Ciò comporta che il Dumbo originale guardi avanti, alla guerra numero due, e il Dumbo successivo, in quanto pseudo-remake, guardi a quella precedente ma anche al futuro, all’oggi, alle prove generali di una Terza guerra mondiale sempre simulata o ventilata. Un Dumbo si salda all’altro, secondo una logica di specchi, inversioni, reciprocità terribili esattamente come una Guerra mondiale si è saldata all’altra, allorché il cui principio numerico con effetto retroattivo ha determinato inquietudine permanente di riproducibilità. Non c’è da sorprendersi quindi che nel Dumbo versione Tim Burton il primo “mostro” involontario, guardato con segreto affanno da tutti gli altri colleghi “mostri” del circo, sia l’ex star e ora reduce di guerra, tornato senza un braccio, menomato, dalla madre di tutte le guerra, la guerra “grande” per eccellenza, superata e ri-numerata dalla successiva. Mostruosa o piuttosto madre di mostruosità su scala globale è la guerra che sostituisce/cancella la madre di Milly e Joe, non la madre dell’elefantino le cui altrettanto “grandi” orecchie sono la premessa permanente di un atteggiamento di condanna collettiva, maggioritaria, intollerante.

Le “grandi orecchie” di Dumbo, uno o l’altro, non fa differenza nella differenza, il “primo” del 1941 e il “secondo” del 2019 (realizzato a un secolo esatto dalla fine dell’ormai “Prima” guerra mondiale) sono insomma l’effetto (speciale, digitale) dell’autocoscienza e dell’autodeterminazione, ma anche del paradosso storico-cronologico.

Ma che c’entrano con Dumbo Stan Laurel e Oliver Hardy? Li abbiamo chiamati in causa, in tema di cause ed effetti, più o meno collaterali, perché è vero che il film che ha riguardato con perizia mimetica impressionante, una porzione emblematica del loro “viale del tramonto” si colloca nella fase post-bellica, con riferimento alla Seconda guerra mondiale. Il contributo dei sempre stupendi Laurel e Hardy alla guerra mondiale numero due è innegabile, costante: fanno testo, in chiave affettuosa e commemorativa Ciao amici! (1941), Il nemico ci ascolta (1943) e Il grande botto (1944).

Quanto alla guerra mondiale numero uno, non c’è dubbio: l’esemplare di riferimento, meravigliosamente irridente, oltre che divertente, è Il compagno B (1932).

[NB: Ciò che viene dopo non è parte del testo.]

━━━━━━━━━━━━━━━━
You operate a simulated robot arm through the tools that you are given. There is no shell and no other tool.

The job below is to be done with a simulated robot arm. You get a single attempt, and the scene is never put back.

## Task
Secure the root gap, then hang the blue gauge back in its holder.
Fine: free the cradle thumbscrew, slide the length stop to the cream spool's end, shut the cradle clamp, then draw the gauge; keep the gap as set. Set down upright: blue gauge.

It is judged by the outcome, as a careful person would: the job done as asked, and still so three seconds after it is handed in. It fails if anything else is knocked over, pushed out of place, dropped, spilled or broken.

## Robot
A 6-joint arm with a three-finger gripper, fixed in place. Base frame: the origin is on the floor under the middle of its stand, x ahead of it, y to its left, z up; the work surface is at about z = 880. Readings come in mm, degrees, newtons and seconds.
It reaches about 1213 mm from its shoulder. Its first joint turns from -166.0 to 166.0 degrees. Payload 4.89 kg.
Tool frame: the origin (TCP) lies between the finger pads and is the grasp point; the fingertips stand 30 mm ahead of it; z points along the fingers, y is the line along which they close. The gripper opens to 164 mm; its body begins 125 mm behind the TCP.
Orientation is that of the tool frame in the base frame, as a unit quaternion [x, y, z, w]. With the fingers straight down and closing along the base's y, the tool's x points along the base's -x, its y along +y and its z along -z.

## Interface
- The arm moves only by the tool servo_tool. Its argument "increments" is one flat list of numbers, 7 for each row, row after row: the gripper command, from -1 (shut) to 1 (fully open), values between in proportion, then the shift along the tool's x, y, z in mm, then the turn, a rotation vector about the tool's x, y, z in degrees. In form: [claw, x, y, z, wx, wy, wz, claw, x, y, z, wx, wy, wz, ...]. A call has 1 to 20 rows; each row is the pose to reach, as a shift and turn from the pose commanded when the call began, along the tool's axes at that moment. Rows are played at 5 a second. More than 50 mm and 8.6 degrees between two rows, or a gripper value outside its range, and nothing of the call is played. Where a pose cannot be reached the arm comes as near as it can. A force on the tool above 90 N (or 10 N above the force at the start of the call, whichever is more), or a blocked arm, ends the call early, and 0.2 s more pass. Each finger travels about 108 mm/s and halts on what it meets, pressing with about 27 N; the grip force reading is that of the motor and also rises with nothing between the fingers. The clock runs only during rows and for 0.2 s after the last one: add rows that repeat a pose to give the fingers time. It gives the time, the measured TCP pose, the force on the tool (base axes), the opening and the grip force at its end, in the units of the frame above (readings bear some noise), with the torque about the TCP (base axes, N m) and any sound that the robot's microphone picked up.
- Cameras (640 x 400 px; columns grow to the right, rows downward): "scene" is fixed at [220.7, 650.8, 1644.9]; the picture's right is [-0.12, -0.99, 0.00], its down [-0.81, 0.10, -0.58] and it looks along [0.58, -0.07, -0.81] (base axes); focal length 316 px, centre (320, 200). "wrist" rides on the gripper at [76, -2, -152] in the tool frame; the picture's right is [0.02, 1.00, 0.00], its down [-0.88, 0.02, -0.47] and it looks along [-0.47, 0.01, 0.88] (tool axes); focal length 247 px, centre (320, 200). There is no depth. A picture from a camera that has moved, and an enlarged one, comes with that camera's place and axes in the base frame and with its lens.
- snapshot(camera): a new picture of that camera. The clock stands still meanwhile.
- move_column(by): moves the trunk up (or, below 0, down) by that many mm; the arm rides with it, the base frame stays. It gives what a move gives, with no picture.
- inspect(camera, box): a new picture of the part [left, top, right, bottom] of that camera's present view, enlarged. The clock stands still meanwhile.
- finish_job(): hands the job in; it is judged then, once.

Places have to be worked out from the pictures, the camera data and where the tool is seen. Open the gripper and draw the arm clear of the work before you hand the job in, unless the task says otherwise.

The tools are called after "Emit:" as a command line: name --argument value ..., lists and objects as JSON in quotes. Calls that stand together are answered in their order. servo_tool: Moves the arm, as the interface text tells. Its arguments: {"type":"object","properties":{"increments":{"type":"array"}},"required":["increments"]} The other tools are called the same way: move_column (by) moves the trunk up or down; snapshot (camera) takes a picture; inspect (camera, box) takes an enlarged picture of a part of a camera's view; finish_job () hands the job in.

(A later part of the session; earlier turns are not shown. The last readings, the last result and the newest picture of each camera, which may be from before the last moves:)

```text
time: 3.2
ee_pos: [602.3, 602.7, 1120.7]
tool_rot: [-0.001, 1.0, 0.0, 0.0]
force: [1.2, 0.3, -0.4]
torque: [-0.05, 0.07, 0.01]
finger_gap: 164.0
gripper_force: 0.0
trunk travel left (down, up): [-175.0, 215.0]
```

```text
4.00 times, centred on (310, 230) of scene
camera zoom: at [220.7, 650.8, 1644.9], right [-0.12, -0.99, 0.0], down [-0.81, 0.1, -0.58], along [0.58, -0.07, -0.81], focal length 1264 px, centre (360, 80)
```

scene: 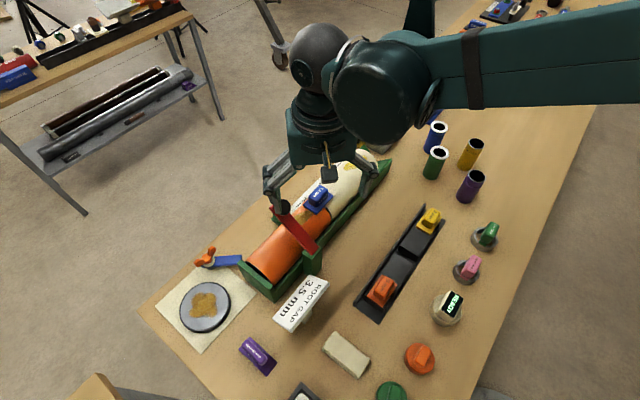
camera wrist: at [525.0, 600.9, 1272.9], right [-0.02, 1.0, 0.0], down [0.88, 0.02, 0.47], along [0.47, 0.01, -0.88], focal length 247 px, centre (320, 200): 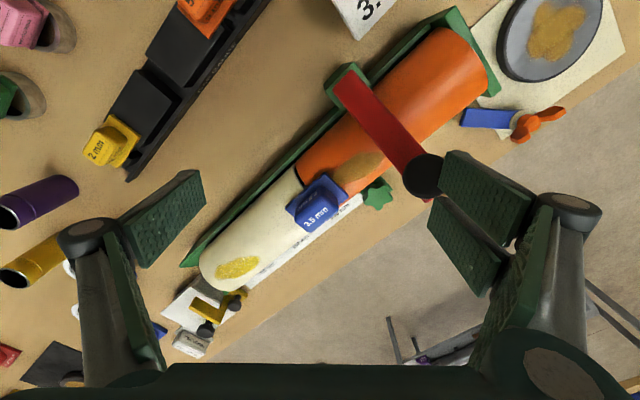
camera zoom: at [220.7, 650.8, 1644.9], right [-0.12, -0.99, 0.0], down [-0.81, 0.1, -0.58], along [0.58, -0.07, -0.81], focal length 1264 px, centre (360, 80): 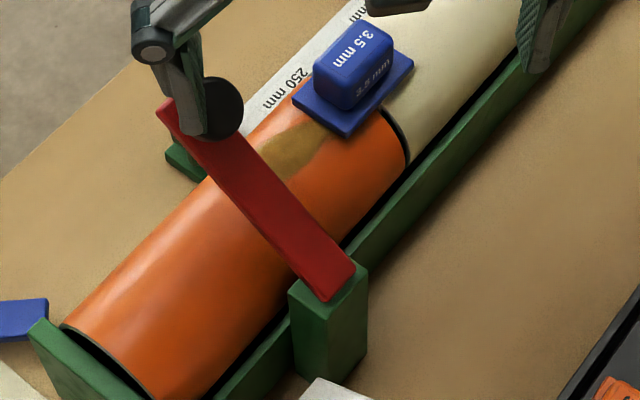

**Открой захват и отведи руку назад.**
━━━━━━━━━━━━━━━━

Ma nel discorso sulla propedeucità numerica delle guerre mondiali, si va oltre. Infatti, se mai occorresse un testimone della situazione assurda e tragicomica in cui sono precipitate le guerre da un certo momento in poi definite “mondiali” per ragioni di dismisura planetaria, ebbene non si potrebbe fare a meno di Stan Laurel, il cui personaggio in Teste dure (1938), rimasto per vent’anni in trincea non come un deficiente (“dumb”) ma come un assennato e pragmatico soldato, si è in pratica preparato già per la (Seconda) guerra mondiale alle porte. Con un anno di anticipo. Previdente, saggio, consapevole della demenzialità non sua ma dei meccanismi seriali che regolano il decorso e l’avvicendamento bellici.

Detto altrimenti, con Dumbo o Stanlio, non fa differenza, una guerra tira l’altra, chiama l’altra, reclama l’altra, andando avanti e indietro lungo l’asse della cronologia, senza soluzioni di continuità o di verso prevalente. Il cinema ce l’ha ricordato spesso, specialmente tra le righe. Ridendo e non scherzando.